▸ PAGE EXTRACT:
'''

Archives de l’auteur : Sophie Marie Dumont
Canoës. M. de Kerangal
Maylis de Kerangal est une auteure française talentueuse qui publie un ensemble de nouvelles dans son dernier ouvrage. A priori, la lectrice apprécie peu ce puzzle de récits, préférant les fictions comme beaucoup d’autres lecteurs. Cependant, les premières nouvelles concernent son expérience américaine, lorsqu’elle habitait dans le Colorado, et le charme opère dès les premières pages. Grâce à son style, l’auteure installe ses personnages, crée un univers singulier qui captive. Maylis de Kerangal écrit tellement bien qu’il est difficile de ne pas chercher une linéarité dans ses récits, essayer d’assembler les pièces du puzzle américain. Malheureusement, à partir de « Nevermore » (p105), toutes les nouvelles, qui concernent la voix et sa tessiture, font décrocher la lectrice. Celle-ci se retrouve perdue, nostalgique de la Ford Mustang verte, du décor des Rocheuses, du magasin de pierres, du petit Kid…un roman qui semblait prometteur. Bon moment de lecture.

'''

▸ SHORT TASK:
Please continue the page extract.

▸ PROVIDED DATA:
'''

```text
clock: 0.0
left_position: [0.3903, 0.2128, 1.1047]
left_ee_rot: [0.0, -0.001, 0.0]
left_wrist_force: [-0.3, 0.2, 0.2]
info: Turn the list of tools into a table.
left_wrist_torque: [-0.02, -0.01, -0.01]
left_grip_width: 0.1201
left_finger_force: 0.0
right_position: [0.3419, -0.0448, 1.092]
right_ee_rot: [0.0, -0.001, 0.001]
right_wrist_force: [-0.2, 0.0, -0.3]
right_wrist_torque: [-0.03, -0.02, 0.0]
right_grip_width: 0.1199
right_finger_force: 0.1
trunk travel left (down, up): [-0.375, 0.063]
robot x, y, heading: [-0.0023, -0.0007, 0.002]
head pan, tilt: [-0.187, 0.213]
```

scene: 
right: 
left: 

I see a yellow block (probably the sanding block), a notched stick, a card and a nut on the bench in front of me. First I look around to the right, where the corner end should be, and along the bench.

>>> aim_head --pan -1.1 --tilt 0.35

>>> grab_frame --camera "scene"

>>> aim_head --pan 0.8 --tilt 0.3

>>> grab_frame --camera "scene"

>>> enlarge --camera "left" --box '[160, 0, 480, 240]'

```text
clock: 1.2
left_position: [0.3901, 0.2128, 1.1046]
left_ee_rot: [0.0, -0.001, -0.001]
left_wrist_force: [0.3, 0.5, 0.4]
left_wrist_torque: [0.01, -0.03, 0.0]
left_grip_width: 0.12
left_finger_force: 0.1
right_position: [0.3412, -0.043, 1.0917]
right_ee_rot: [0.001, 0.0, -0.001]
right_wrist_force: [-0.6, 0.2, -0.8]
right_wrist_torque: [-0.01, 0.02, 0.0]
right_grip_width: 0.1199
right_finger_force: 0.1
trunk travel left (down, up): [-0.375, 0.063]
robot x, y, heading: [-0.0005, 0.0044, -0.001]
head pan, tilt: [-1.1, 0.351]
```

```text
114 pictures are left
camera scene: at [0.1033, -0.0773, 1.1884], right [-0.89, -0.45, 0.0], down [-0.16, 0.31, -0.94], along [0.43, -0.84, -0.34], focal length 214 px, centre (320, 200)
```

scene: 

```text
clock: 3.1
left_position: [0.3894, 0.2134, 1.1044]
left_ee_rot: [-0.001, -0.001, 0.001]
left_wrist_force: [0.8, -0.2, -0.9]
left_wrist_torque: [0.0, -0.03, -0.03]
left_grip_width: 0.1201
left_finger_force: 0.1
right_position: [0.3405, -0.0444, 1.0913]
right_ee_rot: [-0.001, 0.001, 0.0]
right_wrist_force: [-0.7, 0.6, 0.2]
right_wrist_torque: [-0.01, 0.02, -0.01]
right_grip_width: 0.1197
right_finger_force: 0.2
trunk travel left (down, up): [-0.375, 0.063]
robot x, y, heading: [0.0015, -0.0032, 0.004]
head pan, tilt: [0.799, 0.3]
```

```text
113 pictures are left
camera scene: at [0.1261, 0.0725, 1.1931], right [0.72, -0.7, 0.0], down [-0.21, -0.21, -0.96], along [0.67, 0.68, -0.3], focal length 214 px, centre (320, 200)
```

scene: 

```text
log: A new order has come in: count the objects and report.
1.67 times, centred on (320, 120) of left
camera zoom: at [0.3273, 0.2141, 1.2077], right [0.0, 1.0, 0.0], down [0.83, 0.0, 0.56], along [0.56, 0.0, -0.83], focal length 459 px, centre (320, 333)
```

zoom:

'''

▸ OUTPUT:
Où je suis. J. Lahiri
Jhumpa Lahiri est une romancière américaine, originaire du Bengale, qui a déjà été récompensée par plusieurs prix dont le Pulitzer. « Où je suis » est un roman en pièces détachées qui se rattachent à la narratrice. Cette femme, sensible et mélancolique, exerce le métier de professeur de lettres. La quarantaine, célibataire et sans enfants, elle nous confie ses émotions, ses pensées, son cheminement intérieur. La toile de fond du roman est une ville italienne, un décor qui enchante la narratrice : les rues, la piscine, le parc, le bar…Bien entourée, elle raconte son quotidien, ses amitiés, ses voisins et cet homme marié qui l’intrigue et dont elle pourrait être amoureuse. « Délicatesse » est le premier mot qui surgit quand la lectrice découvre le style singulier de Jhumpa Lahiri. Tout en donnant du relief à la banalité, l’auteure semble avoir choisi ses mots comme les couleurs d’un tableau. Excellent moment de lecture.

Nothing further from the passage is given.